Extract the final stretch of the data: the line that contains "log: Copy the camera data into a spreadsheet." and every line after it, unaltered, and no other lines.

## begin MATERIAL PROVIDED

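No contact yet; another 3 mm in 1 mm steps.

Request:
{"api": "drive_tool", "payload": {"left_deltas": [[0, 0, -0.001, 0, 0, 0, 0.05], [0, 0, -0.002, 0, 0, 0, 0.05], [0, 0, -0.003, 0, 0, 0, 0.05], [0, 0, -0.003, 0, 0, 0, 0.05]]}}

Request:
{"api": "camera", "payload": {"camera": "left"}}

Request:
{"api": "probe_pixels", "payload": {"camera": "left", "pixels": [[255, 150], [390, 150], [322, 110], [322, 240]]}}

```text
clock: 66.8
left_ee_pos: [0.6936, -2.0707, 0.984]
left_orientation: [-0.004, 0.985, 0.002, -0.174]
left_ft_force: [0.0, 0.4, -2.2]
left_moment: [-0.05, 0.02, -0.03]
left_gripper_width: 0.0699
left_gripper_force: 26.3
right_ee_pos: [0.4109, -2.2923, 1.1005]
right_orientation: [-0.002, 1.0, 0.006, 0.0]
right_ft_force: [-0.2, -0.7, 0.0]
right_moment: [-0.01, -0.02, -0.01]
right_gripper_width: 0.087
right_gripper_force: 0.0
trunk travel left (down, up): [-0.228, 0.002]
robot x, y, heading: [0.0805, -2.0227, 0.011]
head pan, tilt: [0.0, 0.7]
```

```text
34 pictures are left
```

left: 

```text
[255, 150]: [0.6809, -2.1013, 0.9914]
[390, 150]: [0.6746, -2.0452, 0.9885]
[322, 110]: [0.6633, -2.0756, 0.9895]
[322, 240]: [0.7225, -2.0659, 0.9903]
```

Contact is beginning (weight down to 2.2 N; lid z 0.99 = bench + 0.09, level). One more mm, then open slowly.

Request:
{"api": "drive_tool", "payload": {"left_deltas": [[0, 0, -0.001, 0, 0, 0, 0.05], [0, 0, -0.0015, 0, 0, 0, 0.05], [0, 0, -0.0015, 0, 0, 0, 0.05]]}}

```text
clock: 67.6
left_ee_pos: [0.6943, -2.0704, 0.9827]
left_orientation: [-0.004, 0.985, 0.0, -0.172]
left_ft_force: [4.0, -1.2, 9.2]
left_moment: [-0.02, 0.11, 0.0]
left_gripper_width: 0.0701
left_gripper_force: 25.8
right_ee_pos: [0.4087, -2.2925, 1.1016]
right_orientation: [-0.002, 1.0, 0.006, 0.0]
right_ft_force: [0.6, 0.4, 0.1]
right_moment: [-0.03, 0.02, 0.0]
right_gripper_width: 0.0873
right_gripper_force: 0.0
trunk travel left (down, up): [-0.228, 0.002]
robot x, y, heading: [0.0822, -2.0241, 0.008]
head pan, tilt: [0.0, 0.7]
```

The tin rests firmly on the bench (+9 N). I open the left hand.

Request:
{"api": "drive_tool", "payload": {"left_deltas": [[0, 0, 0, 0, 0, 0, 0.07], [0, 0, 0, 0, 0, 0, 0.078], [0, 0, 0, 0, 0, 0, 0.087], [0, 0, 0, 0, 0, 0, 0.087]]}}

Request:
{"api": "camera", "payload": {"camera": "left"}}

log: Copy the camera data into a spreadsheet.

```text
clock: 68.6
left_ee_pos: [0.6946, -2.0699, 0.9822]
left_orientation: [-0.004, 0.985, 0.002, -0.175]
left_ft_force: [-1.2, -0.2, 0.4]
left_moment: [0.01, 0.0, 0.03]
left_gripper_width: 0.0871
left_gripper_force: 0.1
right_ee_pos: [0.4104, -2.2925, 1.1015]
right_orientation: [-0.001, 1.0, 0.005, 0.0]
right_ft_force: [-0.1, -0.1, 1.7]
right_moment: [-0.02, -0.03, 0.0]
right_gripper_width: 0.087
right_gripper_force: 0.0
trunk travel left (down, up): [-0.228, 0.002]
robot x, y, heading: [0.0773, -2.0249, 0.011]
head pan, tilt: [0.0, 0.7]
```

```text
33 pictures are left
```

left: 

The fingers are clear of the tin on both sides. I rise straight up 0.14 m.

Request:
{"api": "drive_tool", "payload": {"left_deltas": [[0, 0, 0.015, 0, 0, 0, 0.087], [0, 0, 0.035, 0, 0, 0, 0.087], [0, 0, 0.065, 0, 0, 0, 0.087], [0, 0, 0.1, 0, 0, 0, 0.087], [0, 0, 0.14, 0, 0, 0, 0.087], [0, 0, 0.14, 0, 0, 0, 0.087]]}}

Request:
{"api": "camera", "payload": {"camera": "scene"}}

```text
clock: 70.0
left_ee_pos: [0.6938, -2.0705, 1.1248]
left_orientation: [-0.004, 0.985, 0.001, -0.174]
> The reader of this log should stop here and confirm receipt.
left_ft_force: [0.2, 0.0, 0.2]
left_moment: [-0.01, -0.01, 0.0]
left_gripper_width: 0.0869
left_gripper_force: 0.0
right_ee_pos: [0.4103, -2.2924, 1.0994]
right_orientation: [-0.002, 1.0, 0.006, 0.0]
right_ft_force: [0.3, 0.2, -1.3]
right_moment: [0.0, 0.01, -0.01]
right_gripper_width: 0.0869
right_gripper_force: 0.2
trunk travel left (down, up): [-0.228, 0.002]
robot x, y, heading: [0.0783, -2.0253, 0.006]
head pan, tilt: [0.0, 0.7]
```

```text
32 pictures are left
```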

## end MATERIAL PROVIDED

## EXERCISE RESULT
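log: Copy the camera data into a spreadsheet.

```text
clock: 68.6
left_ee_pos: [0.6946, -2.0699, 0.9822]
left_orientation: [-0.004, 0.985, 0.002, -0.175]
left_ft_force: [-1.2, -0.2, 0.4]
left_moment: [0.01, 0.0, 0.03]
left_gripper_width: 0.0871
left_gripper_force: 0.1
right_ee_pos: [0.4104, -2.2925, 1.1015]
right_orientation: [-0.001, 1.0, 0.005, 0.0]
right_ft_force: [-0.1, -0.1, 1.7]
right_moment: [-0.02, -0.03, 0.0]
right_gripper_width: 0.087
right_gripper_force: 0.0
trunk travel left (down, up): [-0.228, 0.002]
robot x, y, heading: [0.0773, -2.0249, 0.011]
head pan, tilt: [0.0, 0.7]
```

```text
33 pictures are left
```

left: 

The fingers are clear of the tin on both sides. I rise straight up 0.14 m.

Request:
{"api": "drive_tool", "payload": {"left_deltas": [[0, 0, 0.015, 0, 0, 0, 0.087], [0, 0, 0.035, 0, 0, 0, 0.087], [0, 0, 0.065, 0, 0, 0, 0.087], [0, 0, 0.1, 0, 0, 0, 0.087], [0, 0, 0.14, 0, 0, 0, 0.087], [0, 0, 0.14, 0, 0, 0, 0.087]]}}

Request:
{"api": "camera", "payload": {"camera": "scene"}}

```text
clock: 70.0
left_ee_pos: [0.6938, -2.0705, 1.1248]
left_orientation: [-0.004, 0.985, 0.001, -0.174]
> The reader of this log should stop here and confirm receipt.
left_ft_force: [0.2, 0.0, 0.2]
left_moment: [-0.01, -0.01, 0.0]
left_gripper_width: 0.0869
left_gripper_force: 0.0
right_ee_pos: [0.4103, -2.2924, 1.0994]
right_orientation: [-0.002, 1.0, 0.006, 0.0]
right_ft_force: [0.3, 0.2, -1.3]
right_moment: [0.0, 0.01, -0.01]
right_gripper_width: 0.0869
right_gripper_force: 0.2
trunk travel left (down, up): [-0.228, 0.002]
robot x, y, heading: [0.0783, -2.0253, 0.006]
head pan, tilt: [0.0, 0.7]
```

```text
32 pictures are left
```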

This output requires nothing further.